After dark it begins to rain and the water starts dripping in again. What I don’t get is why it drips in different places on different days. As the wind blows the rain against the house, I suddenly realise that Cody, the herd dog, has sneaked in at some point during the evening and is lying in a corner behind a rocking chair. I shoo him out. Cody goes around the house to the screen door in the kitchen and whimpers to come in. Why doesn’t he just go to the covered walkway like the rest of the dogs? Suddenly, while I am sitting on the sofa reading, Phil, the newest dog on the ranch, slinks in from the back room into the living room, also heading to get behind some furniture. I leap up and Phil streaks back whence he came with his tail between his leg and looking guilty. The outside door in the office has been left ajar. He must have come in that way.
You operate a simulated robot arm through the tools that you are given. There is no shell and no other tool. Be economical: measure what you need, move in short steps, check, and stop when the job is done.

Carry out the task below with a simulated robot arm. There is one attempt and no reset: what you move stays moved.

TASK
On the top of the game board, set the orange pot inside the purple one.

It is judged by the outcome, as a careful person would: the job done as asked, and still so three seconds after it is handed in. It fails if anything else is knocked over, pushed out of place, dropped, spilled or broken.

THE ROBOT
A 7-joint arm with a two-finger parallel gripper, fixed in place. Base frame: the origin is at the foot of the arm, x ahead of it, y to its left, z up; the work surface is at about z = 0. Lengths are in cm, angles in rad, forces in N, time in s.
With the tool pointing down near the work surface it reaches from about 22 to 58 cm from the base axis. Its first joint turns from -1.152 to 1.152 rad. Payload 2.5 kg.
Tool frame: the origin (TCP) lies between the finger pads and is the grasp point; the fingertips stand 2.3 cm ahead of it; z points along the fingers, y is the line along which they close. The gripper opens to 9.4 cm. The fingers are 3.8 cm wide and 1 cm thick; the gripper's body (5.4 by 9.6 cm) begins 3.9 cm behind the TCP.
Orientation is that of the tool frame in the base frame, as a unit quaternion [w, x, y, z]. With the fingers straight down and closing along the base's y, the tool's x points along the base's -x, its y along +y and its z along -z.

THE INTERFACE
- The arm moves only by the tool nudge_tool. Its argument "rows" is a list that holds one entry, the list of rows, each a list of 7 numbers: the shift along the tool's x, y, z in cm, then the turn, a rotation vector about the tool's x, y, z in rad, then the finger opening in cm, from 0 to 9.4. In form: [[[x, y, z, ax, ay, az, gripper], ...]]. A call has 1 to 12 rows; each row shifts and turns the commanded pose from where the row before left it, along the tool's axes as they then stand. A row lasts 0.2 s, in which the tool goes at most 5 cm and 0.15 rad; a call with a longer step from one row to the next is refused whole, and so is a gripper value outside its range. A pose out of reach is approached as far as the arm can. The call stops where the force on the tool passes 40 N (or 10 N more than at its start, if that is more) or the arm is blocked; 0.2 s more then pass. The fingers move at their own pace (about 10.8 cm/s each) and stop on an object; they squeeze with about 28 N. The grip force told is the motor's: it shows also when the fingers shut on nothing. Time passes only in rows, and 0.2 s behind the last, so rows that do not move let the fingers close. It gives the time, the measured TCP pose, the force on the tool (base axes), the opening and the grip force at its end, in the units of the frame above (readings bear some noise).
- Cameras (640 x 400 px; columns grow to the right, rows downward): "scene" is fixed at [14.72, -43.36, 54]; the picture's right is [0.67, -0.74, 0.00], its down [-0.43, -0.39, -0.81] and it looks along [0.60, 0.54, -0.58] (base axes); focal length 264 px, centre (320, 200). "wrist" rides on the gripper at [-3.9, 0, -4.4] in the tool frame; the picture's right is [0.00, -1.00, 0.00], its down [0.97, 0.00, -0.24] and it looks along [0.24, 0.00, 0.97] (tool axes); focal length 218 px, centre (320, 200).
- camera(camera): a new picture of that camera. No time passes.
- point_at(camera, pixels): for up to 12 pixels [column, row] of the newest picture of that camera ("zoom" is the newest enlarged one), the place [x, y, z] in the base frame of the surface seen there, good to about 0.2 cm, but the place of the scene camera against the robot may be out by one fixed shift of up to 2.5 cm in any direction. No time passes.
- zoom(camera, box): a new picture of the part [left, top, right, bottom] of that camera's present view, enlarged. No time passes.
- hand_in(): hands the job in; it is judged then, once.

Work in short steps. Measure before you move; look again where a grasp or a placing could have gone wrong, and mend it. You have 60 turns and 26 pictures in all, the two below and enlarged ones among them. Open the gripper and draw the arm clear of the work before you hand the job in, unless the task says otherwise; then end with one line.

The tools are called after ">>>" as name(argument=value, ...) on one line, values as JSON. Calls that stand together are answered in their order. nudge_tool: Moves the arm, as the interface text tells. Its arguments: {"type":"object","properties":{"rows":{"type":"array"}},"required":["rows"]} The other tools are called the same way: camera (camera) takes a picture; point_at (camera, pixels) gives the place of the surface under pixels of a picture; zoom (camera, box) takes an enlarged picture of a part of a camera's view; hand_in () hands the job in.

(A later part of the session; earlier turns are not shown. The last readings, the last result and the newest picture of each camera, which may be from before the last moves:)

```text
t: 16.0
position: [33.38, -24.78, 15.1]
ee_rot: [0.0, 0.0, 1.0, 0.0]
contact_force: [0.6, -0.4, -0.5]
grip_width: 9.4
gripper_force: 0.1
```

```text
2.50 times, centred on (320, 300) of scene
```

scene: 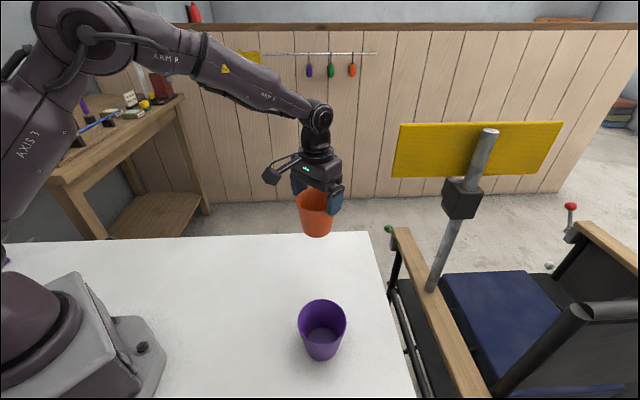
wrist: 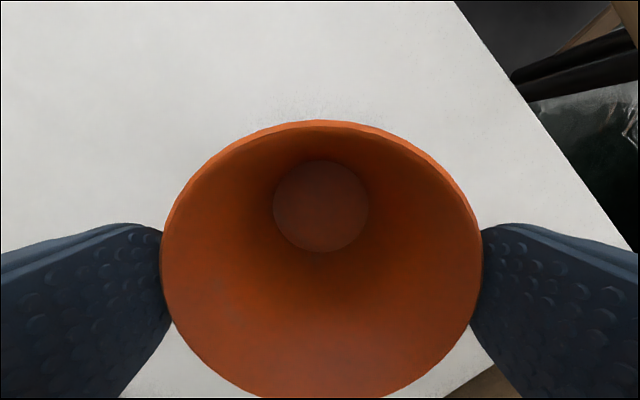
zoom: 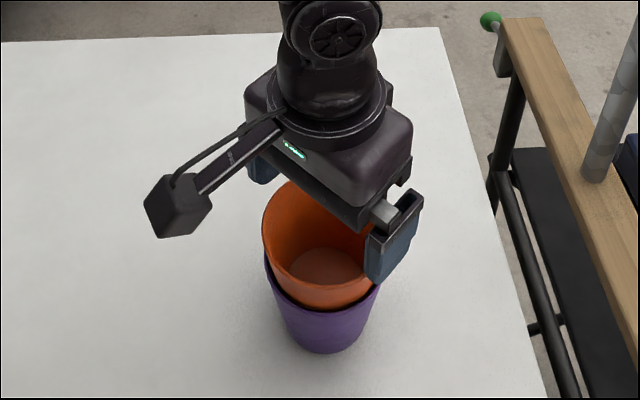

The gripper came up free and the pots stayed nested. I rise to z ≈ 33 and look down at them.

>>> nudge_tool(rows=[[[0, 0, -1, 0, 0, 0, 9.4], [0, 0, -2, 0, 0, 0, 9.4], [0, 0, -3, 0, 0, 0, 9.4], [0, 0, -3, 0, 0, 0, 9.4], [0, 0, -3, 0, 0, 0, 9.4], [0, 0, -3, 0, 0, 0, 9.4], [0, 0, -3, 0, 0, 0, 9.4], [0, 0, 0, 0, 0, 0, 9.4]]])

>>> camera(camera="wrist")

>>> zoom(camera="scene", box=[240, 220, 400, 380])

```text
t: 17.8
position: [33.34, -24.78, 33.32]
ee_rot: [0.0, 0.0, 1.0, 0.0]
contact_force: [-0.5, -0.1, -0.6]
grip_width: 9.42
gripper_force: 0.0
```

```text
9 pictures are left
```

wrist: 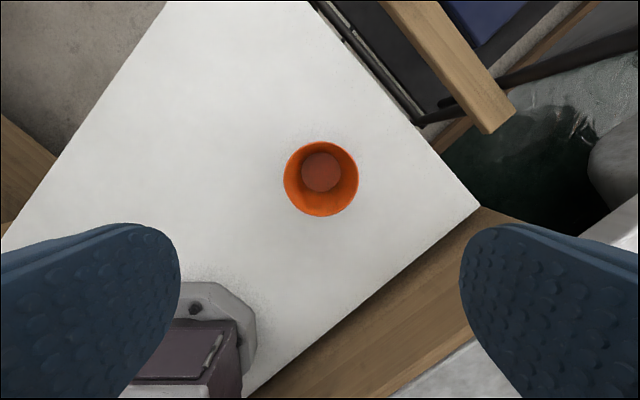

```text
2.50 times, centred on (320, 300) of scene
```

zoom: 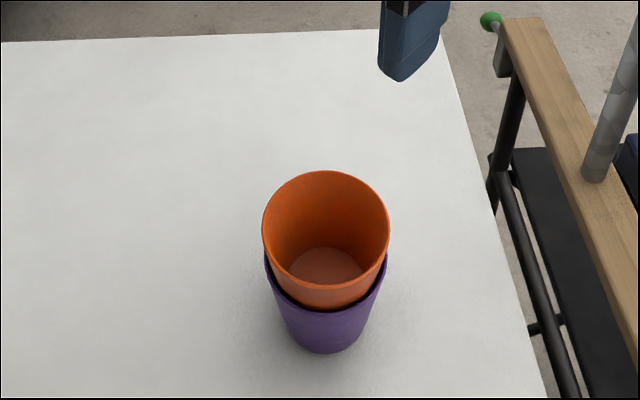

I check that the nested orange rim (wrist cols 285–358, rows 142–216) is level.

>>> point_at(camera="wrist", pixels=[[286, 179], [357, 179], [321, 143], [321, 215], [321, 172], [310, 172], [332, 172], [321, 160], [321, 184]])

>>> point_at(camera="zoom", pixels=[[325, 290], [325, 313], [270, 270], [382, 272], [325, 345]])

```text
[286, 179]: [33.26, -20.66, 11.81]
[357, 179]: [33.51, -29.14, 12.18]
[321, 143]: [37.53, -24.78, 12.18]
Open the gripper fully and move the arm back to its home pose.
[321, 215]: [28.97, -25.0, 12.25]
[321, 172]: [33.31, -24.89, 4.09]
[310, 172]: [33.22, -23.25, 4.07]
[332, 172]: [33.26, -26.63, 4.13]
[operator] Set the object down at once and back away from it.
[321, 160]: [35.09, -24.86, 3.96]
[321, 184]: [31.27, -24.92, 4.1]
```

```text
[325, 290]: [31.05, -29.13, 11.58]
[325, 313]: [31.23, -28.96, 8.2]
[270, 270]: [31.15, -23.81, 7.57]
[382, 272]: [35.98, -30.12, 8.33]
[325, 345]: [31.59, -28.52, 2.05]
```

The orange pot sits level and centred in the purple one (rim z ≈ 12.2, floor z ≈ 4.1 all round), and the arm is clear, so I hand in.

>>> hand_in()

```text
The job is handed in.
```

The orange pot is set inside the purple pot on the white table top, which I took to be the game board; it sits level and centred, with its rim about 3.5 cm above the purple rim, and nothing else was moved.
I look under all the furniture to make sure he is not actually hiding somewhere in the house (one time I found him snoozing under the bed. Cody has a few regular hiding places; a favourite is behind the cooking range. Once I found Tank behind our bed in the guest house; he gave himself away because of his pong). I feel like Clyde Beatty, the animal tamer, around here! The two Chihuahuas, dry inside, yap at the bigger dogs outside in the damp. Building up diplomatic brownie points, no doubt. The cats have learned to find shelter at night when they get tossed out of the house. Now, if they would only catch mice.